The statement identifies the core activities of perioperative nursing as assessment, diagnosis, outcome identification, planning, implementation, and evaluation. The perioperative nurse may not delegate assessment, diagnosis, outcome identification, planning, or evaluation; however, depending on the patient’s potential for adverse outcomes and need for complex interventions and teaching, the perioperative nurse may delegate appropriate patient care activities. The perioperative nurse uses judgment to decide to whom and under what circumstances to delegate these activities.
Factors that must occur before UAP assume responsibilities for patient care activities are:
1. ursing practice factors.
• Patient’s risk for adverse outcome must be determined.

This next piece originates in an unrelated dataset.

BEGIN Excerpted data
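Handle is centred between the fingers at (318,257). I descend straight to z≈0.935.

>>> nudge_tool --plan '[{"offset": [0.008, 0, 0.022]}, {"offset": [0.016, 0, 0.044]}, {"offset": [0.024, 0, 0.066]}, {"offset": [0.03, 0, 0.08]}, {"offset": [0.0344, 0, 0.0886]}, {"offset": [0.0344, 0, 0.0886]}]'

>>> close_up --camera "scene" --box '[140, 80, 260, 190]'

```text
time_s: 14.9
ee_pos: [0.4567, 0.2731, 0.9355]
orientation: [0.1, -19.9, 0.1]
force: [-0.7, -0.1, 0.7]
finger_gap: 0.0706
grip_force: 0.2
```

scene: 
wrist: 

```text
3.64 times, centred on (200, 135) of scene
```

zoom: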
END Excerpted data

• Patient’s need for complex technology and complex intervention must be determined.
• Patient’s need for teaching must be determined.
2. Training and education factors.
• RNs must receive education and demonstrate knowledge and skills of delegation.
• Level of preparation/education of UAP required to perform task must be determined.
• UAP must receive appropriate didactic and psychomotor training.
• UAP must demonstrate competency for each patient care activity that will be delegated.
3. Management factors.
• UAP position descriptions and job duties must delineate which patient care activities can be performed.
• Perioperative nurses must participate in defining UAP position descriptions.
• Perioperative nurses must assist in validating UAP competencies.
• An appropriate number of perioperative nurses must be provided to perform core patient care activities that may not be delegated.
• An appropriate number of perioperative nurses must be provided to supervise and coordinate the performance of patient care activities that may be delegated to UAP.